RECORDED DATA:

- - -

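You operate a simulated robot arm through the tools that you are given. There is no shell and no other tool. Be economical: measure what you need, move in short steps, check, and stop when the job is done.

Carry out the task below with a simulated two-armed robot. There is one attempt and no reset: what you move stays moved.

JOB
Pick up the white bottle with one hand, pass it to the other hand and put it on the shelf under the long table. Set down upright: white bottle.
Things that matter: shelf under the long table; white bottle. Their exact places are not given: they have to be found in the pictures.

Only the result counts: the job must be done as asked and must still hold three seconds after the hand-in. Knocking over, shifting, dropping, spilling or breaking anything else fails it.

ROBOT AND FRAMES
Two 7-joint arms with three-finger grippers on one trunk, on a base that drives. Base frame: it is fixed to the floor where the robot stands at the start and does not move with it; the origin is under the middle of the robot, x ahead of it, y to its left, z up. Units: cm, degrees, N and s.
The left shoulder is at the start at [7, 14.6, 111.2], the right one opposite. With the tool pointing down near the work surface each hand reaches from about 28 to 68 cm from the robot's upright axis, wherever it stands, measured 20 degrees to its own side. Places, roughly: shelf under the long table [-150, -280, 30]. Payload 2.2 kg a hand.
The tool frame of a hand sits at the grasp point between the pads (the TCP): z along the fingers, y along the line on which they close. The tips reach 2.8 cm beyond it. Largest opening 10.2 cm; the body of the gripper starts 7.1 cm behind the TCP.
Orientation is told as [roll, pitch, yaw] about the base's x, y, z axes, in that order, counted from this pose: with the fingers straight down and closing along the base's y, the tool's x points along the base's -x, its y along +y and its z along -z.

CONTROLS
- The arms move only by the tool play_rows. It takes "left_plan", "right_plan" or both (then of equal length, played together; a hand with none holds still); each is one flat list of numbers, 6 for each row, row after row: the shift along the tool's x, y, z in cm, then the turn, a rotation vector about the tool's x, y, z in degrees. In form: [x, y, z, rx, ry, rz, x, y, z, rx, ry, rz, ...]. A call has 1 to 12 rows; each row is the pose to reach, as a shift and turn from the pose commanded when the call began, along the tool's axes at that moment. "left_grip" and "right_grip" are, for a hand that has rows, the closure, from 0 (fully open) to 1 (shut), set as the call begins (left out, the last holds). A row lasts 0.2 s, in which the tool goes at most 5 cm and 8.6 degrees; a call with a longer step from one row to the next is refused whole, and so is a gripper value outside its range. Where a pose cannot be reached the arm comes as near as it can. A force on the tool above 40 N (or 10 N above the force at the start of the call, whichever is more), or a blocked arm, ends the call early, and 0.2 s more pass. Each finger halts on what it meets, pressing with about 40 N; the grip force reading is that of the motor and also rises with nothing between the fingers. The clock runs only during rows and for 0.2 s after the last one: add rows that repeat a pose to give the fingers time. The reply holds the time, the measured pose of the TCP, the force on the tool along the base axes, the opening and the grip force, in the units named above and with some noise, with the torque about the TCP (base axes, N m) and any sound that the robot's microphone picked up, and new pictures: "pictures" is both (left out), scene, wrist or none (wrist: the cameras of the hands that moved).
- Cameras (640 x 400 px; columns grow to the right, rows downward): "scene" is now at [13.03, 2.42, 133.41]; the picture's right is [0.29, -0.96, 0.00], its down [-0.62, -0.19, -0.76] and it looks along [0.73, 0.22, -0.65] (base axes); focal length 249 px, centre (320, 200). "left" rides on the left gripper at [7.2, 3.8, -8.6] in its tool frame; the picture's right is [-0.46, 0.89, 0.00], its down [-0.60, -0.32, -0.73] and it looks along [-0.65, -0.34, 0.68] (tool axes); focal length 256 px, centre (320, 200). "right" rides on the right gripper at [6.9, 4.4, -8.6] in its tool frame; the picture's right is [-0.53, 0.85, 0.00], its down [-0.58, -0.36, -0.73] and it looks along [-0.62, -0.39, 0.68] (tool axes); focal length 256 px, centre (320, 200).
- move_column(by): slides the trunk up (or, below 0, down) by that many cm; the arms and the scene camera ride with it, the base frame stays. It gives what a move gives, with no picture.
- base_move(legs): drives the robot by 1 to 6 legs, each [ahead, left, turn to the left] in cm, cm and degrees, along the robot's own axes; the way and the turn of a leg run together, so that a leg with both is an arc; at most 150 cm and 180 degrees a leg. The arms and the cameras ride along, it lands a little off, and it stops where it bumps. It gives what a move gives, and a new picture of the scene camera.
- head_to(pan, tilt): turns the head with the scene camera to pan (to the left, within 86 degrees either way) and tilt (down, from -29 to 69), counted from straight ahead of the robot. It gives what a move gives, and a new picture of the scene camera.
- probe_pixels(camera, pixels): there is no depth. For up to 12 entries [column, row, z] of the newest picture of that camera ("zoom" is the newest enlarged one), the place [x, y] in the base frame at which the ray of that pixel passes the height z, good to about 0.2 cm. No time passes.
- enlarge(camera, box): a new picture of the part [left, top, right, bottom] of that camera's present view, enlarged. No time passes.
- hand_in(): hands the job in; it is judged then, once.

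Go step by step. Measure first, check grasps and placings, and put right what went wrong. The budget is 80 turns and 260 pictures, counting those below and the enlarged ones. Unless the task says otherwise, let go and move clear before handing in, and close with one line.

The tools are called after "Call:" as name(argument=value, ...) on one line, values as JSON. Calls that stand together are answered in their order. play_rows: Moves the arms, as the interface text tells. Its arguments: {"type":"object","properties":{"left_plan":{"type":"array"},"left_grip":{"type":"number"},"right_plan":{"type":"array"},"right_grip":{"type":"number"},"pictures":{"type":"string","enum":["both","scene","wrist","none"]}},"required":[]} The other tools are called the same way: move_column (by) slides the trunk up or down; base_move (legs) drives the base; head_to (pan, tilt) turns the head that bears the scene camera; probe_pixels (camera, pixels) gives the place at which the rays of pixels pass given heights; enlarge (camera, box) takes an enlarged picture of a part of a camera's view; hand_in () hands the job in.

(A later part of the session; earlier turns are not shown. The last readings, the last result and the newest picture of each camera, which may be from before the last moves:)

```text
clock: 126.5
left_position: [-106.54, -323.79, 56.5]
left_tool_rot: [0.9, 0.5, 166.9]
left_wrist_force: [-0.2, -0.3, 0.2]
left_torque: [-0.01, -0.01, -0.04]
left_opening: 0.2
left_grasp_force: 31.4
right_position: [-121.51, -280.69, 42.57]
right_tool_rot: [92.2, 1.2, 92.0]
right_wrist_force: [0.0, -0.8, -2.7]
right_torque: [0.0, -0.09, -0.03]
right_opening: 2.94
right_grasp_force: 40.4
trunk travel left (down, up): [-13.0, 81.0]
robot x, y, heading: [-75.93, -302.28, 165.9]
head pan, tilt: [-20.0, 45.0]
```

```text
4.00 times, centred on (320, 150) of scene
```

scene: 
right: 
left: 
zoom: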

- - -

REQUIRED TASK:
Repeat the source excerpt word for word.

SOURCE EXCERPT:
- - -

E nelle loro fiabe il gigante
butterato e la strega son richiusi in
prigioni senza porte, e la piccola
fiammiferaia fa fortuna.
Mi sono versato da
bere. Il gigante e la
strega stanno per tagliare la
corda, dopo che i miei
figli sono andati a letto.
Su tutte le
frequenze risuonano segnali disperati; con lampi e codici
morse affollano la sfera dell'aria.
Perché i malvagi
sono diventati forti, sono tanti da farsi
gioco della morte, la loro vacca
partorisce vitelli, il loro toro
procrea.
Colui che dà loro
forza, Satana, sovrasta il
globo; lo fruga in lungo e
in largo e trova persino
Giobbe.
Eppure, da modelli
ben diversi prendono esempio i
miei figli; mezzo Dio e mezzo
Babbo Natale, ma con la mia voce
e il mio volto,
un eroe giunge a
salvare il povero,
l'accattone e il ladro, a rimettere
giudizio al mondo e a porre fine al
dolore.
E perché il loro
sonno sia tranquillo recito questa
fiaba, che un tempo non
avrebbe potuto salvarli dalla
camera a gas. (33)

- - -

SOLUTION TO THE PROBLEM:
E nelle loro fiabe il gigante
butterato e la strega son richiusi in
prigioni senza porte, e la piccola
fiammiferaia fa fortuna.
Mi sono versato da
bere. Il gigante e la
strega stanno per tagliare la
corda, dopo che i miei
figli sono andati a letto.
Su tutte le
frequenze risuonano segnali disperati; con lampi e codici
morse affollano la sfera dell'aria.
Perché i malvagi
sono diventati forti, sono tanti da farsi
gioco della morte, la loro vacca
partorisce vitelli, il loro toro
procrea.
Colui che dà loro
forza, Satana, sovrasta il
globo; lo fruga in lungo e
in largo e trova persino
Giobbe.
Eppure, da modelli
ben diversi prendono esempio i
miei figli; mezzo Dio e mezzo
Babbo Natale, ma con la mia voce
e il mio volto,
un eroe giunge a
salvare il povero,
l'accattone e il ladro, a rimettere
giudizio al mondo e a porre fine al
dolore.
E perché il loro
sonno sia tranquillo recito questa
fiaba, che un tempo non
avrebbe potuto salvarli dalla
camera a gas. (33)